- **PROBLEM TO WORK ON**:
Pull out the sentences of the selection that run from "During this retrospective" through "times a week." and give them unchanged.

- **SELECTION**:
“If I look back at my actions, words and thoughts from a year ago and do not cringe then I have not grown sufficiently in the last year.”
That’s a statement that I have held as truth for a long time now. Each year, there is a point in my daily life where I come to look at my past actions, words and thoughts. What brings the retrospection on is different every year because, naturally – to uphold the potency of the statement – I must see things from a different perspective from the last time it occurred to me. The beauty of the above statement is that although I am growing and becoming somebody more developed emotionally and mentally, I am still the same person each time the thought occurs to me. Otherwise, I would perhaps not have that exact thought every year for a different reason.
During this retrospective period of my life which seems to occur every year around this time, I find myself thinking back over years of my life eras before as well as those more recent.
This time several years ago, I was in a position which was, on the face of it, very normal. I had whole the package: relationship, addiction, dissatisfaction and a prolonged sense of spiritual emptiness. I was in a relationship (which was what I thought I was supposed to have). I was preparing to move into a one-bedroom flat in my hometown of Northampton, England. I was heavily reliant on my psychological addiction to cannabis and cigarettes and I was still overcoming a rather serious spate of depression. I was channeling all my time and energy into music. I would write and produce track after track of psychedelic electronic trance music and I would teach guitar several times a week.

- **DATA SHOWN**:
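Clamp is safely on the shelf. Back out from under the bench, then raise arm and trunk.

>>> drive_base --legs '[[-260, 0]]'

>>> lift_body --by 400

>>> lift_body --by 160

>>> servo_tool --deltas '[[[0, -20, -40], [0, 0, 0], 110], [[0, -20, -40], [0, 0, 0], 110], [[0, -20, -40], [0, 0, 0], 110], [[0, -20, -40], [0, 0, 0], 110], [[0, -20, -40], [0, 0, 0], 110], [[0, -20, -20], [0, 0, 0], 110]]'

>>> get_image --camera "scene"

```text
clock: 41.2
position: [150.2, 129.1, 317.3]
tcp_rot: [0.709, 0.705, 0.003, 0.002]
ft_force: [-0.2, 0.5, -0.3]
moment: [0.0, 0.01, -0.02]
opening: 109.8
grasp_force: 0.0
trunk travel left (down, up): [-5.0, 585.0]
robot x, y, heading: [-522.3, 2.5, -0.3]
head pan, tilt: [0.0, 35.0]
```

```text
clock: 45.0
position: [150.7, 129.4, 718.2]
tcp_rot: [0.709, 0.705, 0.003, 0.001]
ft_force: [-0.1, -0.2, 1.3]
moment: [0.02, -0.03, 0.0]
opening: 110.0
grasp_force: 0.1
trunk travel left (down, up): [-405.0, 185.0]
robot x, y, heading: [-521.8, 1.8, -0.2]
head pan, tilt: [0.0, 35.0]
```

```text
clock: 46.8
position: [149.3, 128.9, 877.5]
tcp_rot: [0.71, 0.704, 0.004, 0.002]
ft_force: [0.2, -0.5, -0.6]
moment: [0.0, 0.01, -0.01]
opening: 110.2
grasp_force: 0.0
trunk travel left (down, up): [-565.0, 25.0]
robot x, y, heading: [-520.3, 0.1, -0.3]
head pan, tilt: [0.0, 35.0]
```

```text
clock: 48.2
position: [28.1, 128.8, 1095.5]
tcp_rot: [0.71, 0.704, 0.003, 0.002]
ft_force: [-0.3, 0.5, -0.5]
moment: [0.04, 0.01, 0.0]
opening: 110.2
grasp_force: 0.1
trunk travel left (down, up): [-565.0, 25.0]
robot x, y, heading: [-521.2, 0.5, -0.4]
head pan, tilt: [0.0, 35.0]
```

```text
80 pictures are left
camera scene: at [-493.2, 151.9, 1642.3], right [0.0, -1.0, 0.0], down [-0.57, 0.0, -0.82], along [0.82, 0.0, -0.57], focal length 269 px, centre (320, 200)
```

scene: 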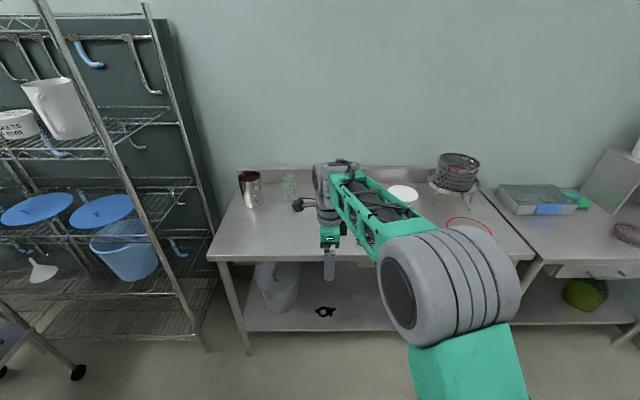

- **RESULT OF THE TASK**:
During this retrospective period of my life which seems to occur every year around this time, I find myself thinking back over years of my life eras before as well as those more recent.
This time several years ago, I was in a position which was, on the face of it, very normal. I had whole the package: relationship, addiction, dissatisfaction and a prolonged sense of spiritual emptiness. I was in a relationship (which was what I thought I was supposed to have). I was preparing to move into a one-bedroom flat in my hometown of Northampton, England. I was heavily reliant on my psychological addiction to cannabis and cigarettes and I was still overcoming a rather serious spate of depression. I was channeling all my time and energy into music. I would write and produce track after track of psychedelic electronic trance music and I would teach guitar several times a week.